Global Pooling condenses all of the feature maps into a single one, pooling all of the relevant information into a single map that can be easily understood by a single dense classification layer instead of multiple layers. It's typically applied as average pooling (GlobalAveragePooling2D) or max pooling (GlobalMaxPooling2D) and can work for 1D and 3D input as well.

Instead of flattening a feature map such as (7, 7, 32) into a vector of length 1536 and training one or multiple layers to discern patterns from this long vector: we can condense it into a (7, 7) vector and classify directly from there. It's that simple!

Note that bottleneck layers for networks like ResNets count in tens of thousands of features, not a mere 1536. When flattening, you're torturing your network to learn from oddly-shaped vectors in a very inefficient manner. Imagine a 2D image being sliced on every pixel row and then concatenated into a flat vector. The two pixels that used to be 0 pixels apart vertically are not feature_map_width pixels away horizontally! While this may not matter too much for a classification algorithm, which favors spatial invariance - this wouldn't be even conceptually good for other applications of computer vision.

Let's define a small demonstrative network that uses a flattening layer with a couple of dense layers:

model = keras.Sequential([
    keras.layers.Input(shape=(224, 224, 3)),
    keras.layers.Conv2D(32, (3, 3), activation='relu'),
    keras.layers.Conv2D(32, (3, 3), activation='relu'),
    keras.layers.MaxPooling2D((2, 2), (2, 2)),
    keras.layers.BatchNormalization(),
    keras.layers.Conv2D(64, (3, 3), activation='relu'),
    keras.layers.Conv2D(64, (3, 3), activation='relu'),
    keras.layers.MaxPooling2D((2, 2), (2, 2)),
    keras.layers.BatchNormalization(),
    keras.layers.Flatten(),
    keras.layers.Dropout(0.3),
    keras.layers.Dense(64, activation='relu'),
    keras.layers.Dense(32, activation='relu'),
    keras.layers.Dense(10, activation='softmax')
])
model.summary()

What does the summary look like?

...                                                              
 dense_6 (Dense)             (None, 10)                330       
                                                                 
=================================================================
Total params: 11,574,090
Trainable params: 11,573,898
Non-trainable params: 192
_________________________________________________________________

11.5M parameters for a toy network - and watch the parameters explode with larger input. 11.5M parameters. EfficientNets, one of the best performing networks ever designed, works at ~6M parameters, and can't be compared with this simple model in terms of actual performance and capacity to learn from data.

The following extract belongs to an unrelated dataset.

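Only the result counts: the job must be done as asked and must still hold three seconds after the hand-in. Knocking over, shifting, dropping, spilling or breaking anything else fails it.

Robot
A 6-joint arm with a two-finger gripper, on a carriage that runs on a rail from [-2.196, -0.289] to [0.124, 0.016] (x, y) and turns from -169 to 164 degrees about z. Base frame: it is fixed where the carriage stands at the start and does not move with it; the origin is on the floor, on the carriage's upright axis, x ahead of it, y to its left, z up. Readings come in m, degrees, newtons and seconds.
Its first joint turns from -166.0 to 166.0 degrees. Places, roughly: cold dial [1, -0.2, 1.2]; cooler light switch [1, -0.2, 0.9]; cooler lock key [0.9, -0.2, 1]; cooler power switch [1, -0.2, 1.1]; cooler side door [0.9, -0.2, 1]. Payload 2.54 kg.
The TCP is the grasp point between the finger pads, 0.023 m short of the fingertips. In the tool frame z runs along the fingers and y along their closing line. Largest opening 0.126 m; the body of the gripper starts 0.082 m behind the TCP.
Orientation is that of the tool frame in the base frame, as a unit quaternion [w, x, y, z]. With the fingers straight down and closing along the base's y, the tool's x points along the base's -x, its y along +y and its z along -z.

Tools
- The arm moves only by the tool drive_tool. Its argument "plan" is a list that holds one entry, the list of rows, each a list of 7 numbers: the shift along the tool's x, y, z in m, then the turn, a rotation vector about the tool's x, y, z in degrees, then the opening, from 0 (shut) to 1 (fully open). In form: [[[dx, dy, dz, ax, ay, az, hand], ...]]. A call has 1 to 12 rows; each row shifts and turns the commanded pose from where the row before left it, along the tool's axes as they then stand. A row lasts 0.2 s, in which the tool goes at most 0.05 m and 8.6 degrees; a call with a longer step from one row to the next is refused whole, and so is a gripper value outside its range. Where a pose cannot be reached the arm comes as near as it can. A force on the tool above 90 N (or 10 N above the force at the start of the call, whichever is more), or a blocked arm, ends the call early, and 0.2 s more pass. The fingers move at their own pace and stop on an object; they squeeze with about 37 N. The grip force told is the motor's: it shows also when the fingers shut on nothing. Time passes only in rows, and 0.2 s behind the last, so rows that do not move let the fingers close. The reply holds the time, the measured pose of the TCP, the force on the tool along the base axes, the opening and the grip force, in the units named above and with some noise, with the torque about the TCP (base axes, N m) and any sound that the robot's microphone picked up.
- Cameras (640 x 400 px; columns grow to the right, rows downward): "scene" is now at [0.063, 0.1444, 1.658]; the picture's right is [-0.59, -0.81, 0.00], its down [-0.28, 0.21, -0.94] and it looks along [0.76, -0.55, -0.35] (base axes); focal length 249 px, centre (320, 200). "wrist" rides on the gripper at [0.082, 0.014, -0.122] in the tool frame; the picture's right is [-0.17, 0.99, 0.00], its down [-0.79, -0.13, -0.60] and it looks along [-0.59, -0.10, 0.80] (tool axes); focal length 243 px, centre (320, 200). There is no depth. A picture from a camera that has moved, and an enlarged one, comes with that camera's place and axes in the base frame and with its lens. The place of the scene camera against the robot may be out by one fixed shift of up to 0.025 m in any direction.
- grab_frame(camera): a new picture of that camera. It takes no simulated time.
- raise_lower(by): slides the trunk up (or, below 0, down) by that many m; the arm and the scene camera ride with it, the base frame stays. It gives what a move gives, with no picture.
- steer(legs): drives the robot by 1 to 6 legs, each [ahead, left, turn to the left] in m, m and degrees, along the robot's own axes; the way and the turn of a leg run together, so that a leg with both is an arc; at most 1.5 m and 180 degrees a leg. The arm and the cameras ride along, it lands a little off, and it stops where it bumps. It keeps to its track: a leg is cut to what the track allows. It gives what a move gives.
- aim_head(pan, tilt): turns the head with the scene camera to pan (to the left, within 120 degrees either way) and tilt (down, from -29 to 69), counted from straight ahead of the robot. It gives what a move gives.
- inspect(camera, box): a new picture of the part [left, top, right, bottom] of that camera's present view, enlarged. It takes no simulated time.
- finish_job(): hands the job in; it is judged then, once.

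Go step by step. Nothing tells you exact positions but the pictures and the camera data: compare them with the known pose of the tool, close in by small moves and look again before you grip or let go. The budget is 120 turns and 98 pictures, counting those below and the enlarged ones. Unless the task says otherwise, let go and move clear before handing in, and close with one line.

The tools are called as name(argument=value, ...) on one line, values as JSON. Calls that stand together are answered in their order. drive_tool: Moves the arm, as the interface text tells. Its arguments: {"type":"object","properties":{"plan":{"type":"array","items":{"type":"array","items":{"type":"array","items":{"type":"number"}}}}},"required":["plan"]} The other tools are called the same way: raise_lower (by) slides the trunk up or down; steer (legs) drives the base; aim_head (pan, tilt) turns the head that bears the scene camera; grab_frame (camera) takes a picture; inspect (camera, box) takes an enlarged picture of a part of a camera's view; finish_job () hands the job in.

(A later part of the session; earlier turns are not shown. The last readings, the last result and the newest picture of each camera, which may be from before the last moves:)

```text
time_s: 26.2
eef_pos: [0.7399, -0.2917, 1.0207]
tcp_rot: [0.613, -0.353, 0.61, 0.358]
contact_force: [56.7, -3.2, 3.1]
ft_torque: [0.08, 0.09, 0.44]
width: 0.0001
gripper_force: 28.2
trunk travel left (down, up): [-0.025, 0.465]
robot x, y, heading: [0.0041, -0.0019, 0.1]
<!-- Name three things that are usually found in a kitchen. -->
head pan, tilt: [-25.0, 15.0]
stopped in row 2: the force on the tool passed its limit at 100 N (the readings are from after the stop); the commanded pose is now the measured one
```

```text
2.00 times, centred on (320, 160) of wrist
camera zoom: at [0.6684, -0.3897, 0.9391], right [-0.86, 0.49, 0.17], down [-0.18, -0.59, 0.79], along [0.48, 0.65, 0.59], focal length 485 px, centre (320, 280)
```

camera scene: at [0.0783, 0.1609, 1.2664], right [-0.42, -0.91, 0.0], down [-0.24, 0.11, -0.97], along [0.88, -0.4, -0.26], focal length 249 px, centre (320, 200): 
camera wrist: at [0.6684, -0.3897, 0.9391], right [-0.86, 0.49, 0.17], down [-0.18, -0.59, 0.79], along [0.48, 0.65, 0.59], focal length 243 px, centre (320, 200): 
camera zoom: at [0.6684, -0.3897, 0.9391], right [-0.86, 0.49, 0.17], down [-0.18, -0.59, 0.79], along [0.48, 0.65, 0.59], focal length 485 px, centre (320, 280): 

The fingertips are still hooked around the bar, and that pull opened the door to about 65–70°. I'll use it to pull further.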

We could reduce this number significantly by making the network deeper, which would introduce more max pooling (and potentially strided convolution) to reduce the feature maps before they're flattened. However, consider that we'd be making the network more complex in order to make it less computationally expensive, all for the sake of a single layer that's throwing a wrench in the plans.

Going deeper with layers should be to extract more meaningful, non-linear relationships between data points, not reducing the input size to cater to a flattening layer.

Here's a network with global pooling:

model = keras.Sequential([
    keras.layers.Input(shape=(224, 224, 3)),
    keras.layers.Conv2D(32, (3, 3), activation='relu'),
    keras.layers.Conv2D(32, (3, 3), activation='relu'),
    keras.layers.MaxPooling2D((2, 2), (2, 2)),
    keras.layers.BatchNormalization(),
    keras.layers.Conv2D(64, (3, 3), activation='relu'),
    keras.layers.Conv2D(64, (3, 3), activation='relu'),
    keras.layers.MaxPooling2D((2, 2), (2, 2)),
    keras.layers.BatchNormalization(),
    keras.layers.GlobalAveragePooling2D(),
    keras.layers.Dropout(0.3),
    keras.layers.Dense(10, activation='softmax')
])

model.summary()

Summary?

 dense_8 (Dense)             (None, 10)                650       
                                                                 
=================================================================
Total params: 66,602
Trainable params: 66,410
Non-trainable params: 192
_________________________________________________________________

Much better! If we go deeper with this model, the parameter count will increase, and we might be able to capture more intricate patterns of data with the new layers. If done naively though, the same issues that bound VGGNets will arise.

Conclusion

In this short guide, we've taken a look at an alternative to flattening in CNN architecture design. Albeit short - the guide addresses a common issue when designing prototypes or MVPs, and advises you to use a better alternative to flattening.

Any seasoned Computer Vision Engineer will know and apply this principle, and the practice is taken for granted. Unfortunately, it doesn't seem to be properly relayed to new practitioners who are just entering the field, and can create sticky habits that take a while to get rid of.

If you're getting into Computer Vision - do yourself a favor and don't use flattening layers before classification heads in your learning journey.